## Begin SELECTED PASSAGE
Etwas versäumt?
Perspektivwechsel
Nachdem wochenlang keine Gottesdienstbesuche möglich waren, werden die Kirchen von vielen Seiten kritisiert. Auch kirchenintern regt sich Unmut über den Umgang mit der Pandemie. Es habe zu wenig Protest gegen die Einschränkung der Religionsfreiheit gegeben. Die Kirchen hätten ihren Mitgliedern und der Gesellschaft nichts zu sagen gehabt und hätten sich für vereinsamte Menschen in Heimen nicht genügend eingesetzt.
Tatsächlich waren in den Corona-Talkshows kirchliche und seelsorgerliche Themen unterbelichtet. Aber standen die kirchlichen Vertreter*innen wirklich nicht bereit oder wurden sie einfach nicht eingeladen? Schwierig wird es, wenn die mediale Aufmerksamkeit der alleinige Gradmesser für Geleistetes und Versäumtes wird.
## End SELECTED PASSAGE
## Begin DATASET SECTION
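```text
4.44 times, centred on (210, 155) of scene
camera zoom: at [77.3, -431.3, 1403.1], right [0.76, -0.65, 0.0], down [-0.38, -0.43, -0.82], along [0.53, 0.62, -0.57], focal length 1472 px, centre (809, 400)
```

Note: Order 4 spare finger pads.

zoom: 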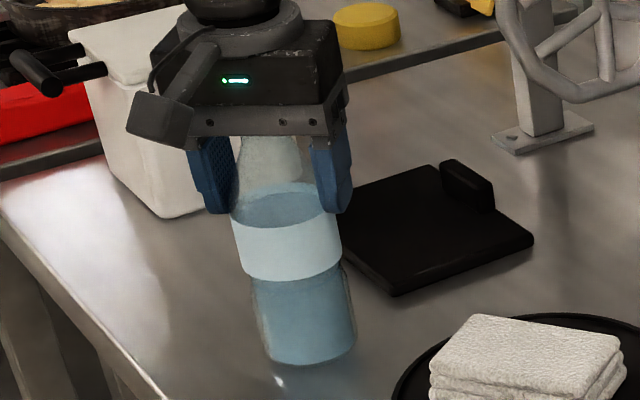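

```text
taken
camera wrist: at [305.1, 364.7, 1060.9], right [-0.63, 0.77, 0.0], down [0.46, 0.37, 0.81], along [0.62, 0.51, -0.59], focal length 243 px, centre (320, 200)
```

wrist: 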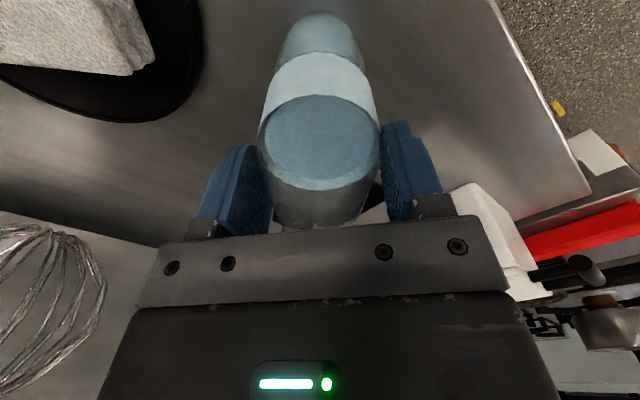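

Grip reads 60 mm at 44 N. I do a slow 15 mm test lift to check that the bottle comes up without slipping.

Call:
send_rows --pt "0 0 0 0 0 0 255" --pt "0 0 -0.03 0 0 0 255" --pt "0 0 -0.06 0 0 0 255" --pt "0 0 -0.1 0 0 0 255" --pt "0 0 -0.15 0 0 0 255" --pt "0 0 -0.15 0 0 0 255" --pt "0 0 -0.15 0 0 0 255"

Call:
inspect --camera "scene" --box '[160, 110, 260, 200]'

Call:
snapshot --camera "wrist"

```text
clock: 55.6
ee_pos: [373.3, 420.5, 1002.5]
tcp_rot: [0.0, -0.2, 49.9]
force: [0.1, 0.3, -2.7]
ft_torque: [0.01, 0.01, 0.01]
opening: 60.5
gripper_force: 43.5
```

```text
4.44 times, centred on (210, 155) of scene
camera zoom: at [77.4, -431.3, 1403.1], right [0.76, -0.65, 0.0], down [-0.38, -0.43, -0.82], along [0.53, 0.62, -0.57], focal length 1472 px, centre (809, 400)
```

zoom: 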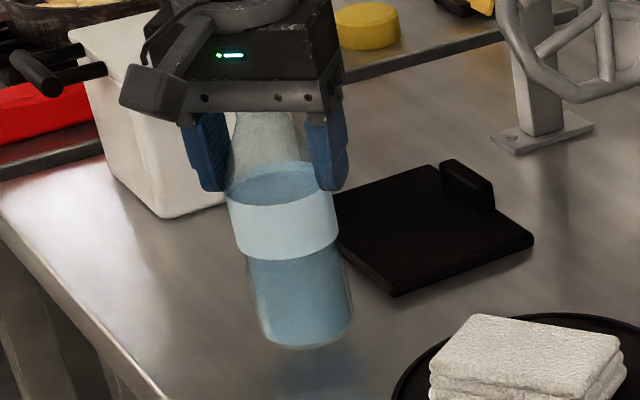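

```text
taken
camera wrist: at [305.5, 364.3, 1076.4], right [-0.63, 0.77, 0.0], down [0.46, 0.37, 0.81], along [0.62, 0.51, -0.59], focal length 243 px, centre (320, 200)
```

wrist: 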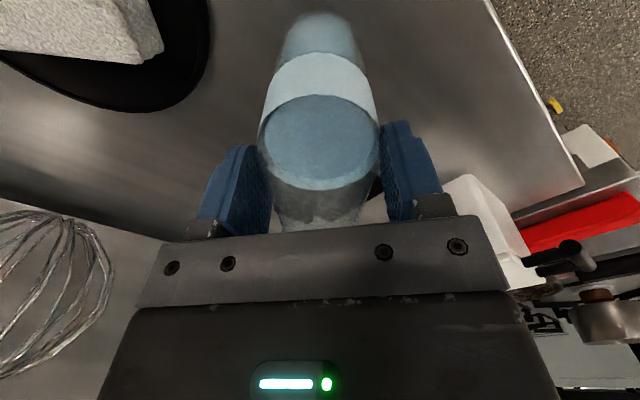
## End DATASET SECTION
- [ACTIONS TO TAKE]:
[a] Set down the selected passage as it stands from "Perspektivwechsel" to "und Versäumtes wird.", and nothing more.
[b] Continue the selected passage that opens with "Etwas versäumt?".

- [ANSWERS]:
[a]
Perspektivwechsel
Nachdem wochenlang keine Gottesdienstbesuche möglich waren, werden die Kirchen von vielen Seiten kritisiert. Auch kirchenintern regt sich Unmut über den Umgang mit der Pandemie. Es habe zu wenig Protest gegen die Einschränkung der Religionsfreiheit gegeben. Die Kirchen hätten ihren Mitgliedern und der Gesellschaft nichts zu sagen gehabt und hätten sich für vereinsamte Menschen in Heimen nicht genügend eingesetzt.
Tatsächlich waren in den Corona-Talkshows kirchliche und seelsorgerliche Themen unterbelichtet. Aber standen die kirchlichen Vertreter*innen wirklich nicht bereit oder wurden sie einfach nicht eingeladen? Schwierig wird es, wenn die mediale Aufmerksamkeit der alleinige Gradmesser für Geleistetes und Versäumtes wird.

[b]
Aus diakonischer Sicht ist zum Beispiel die Isolation Älterer und Sterbender ein Ding der Unmöglichkeit. Vor Ort und in den einzelnen Fällen wird es an Protest auch nicht gefehlt haben. Doch die Problematik ist nicht einfach und den Einrichtungen muss zugestanden werden, dass sie eine riesige Verantwortung zu tragen haben und eine Verbreitung des Virus verhindern müssen.
Dasselbe gilt für Kirchen, die ihre Türen geschlossen hatten und jetzt immer noch nur mit Abstands- und Hygienemaßnahmen geprägte Gottesdienste anbieten können. Die Religionsfreiheit ist da nicht eingeschränkt, wo für die Gesundheit von Menschen Verantwortung übernommen wird. Man könnte sogar sagen, sie wird da in ihrer ureigensten Bedeutung praktiziert.